> _Objective_:
From the material below, list every line containing "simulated".

-.-.-

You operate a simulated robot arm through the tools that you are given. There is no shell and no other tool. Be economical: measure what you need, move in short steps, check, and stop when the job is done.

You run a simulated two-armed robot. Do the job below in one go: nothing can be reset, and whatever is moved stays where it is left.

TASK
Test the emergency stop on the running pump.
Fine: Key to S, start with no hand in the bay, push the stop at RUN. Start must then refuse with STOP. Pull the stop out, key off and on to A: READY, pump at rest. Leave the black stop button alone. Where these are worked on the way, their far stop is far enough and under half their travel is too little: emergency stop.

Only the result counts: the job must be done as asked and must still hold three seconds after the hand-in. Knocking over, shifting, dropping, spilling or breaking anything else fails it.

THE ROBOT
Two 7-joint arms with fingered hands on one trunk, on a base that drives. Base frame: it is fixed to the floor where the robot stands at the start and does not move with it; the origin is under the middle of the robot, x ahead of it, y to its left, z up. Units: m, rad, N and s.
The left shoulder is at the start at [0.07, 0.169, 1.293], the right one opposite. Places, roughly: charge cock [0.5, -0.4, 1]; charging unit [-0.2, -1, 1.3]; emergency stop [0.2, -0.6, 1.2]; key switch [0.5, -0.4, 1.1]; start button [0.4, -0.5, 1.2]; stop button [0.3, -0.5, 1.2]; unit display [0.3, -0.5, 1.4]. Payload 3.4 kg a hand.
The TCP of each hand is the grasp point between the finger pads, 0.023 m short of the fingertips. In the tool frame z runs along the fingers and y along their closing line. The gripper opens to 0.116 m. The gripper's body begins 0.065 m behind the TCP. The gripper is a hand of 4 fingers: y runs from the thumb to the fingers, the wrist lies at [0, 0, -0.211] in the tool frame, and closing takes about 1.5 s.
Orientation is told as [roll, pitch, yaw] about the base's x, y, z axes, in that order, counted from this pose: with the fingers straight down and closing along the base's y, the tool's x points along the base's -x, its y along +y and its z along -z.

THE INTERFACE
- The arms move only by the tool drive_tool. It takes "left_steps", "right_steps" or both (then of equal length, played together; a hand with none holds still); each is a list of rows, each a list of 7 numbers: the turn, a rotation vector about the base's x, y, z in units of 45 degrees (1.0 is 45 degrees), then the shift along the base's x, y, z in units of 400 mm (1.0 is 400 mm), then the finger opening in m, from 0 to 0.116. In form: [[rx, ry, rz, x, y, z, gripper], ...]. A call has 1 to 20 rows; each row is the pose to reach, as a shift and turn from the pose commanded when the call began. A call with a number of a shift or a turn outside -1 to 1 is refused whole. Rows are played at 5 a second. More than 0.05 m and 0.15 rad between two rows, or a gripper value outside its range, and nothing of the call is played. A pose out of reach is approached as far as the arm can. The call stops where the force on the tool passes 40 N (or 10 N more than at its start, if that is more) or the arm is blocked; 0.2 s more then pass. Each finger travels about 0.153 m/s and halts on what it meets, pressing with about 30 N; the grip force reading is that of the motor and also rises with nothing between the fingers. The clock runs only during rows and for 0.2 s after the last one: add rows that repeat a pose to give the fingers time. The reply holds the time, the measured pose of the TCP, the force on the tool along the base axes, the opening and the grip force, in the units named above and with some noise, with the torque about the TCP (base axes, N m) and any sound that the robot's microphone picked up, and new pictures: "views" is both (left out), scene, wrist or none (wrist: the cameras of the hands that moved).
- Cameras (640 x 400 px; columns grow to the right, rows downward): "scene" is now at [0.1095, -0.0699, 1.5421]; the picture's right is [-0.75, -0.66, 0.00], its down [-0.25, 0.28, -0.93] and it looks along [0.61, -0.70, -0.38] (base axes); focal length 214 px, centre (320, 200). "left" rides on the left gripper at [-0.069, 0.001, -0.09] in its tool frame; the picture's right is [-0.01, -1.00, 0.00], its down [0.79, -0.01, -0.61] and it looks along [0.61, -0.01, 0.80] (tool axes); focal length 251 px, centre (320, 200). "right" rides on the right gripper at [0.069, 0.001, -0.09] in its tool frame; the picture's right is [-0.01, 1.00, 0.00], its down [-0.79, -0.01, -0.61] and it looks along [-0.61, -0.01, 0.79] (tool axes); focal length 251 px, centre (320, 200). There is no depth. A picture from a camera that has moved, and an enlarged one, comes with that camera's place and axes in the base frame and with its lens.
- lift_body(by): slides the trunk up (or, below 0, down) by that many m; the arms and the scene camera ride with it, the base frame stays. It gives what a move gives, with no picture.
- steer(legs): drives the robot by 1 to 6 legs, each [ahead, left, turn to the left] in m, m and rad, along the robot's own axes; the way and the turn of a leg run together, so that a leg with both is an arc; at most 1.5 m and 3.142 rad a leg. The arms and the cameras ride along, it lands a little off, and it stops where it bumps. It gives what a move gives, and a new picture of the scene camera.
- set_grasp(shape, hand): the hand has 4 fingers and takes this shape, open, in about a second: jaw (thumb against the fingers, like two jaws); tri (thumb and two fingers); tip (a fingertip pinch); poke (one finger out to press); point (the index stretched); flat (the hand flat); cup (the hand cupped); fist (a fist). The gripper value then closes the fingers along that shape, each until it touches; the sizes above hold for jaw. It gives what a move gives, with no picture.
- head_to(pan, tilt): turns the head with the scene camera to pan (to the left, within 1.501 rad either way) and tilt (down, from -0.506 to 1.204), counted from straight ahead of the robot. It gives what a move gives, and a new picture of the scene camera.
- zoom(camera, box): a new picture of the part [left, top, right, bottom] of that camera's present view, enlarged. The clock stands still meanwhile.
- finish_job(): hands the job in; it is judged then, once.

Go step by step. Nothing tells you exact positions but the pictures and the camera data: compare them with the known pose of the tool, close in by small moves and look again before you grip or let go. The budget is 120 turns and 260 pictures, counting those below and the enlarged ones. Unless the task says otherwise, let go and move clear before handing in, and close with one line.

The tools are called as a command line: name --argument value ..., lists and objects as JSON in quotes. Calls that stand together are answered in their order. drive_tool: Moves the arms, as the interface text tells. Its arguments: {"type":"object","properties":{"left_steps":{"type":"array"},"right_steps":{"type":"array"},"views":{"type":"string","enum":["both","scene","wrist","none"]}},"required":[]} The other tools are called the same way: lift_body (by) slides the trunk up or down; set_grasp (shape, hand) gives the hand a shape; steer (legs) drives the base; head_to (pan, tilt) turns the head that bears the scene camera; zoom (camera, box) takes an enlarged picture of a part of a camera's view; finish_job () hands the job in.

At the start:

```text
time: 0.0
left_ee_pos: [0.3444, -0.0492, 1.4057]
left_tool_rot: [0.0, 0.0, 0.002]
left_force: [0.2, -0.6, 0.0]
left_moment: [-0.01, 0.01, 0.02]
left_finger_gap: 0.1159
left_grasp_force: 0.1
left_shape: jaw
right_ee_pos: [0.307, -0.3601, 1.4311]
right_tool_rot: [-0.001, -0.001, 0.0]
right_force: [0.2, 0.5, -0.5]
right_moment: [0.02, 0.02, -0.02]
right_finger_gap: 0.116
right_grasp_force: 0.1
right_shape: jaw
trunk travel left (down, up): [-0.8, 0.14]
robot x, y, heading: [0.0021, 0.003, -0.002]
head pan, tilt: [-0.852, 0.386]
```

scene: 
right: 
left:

-.-.-

> _Task output_:
You operate a simulated robot arm through the tools that you are given. There is no shell and no other tool. Be economical: measure what you need, move in short steps, check, and stop when the job is done.
You run a simulated two-armed robot. Do the job below in one go: nothing can be reset, and whatever is moved stays where it is left.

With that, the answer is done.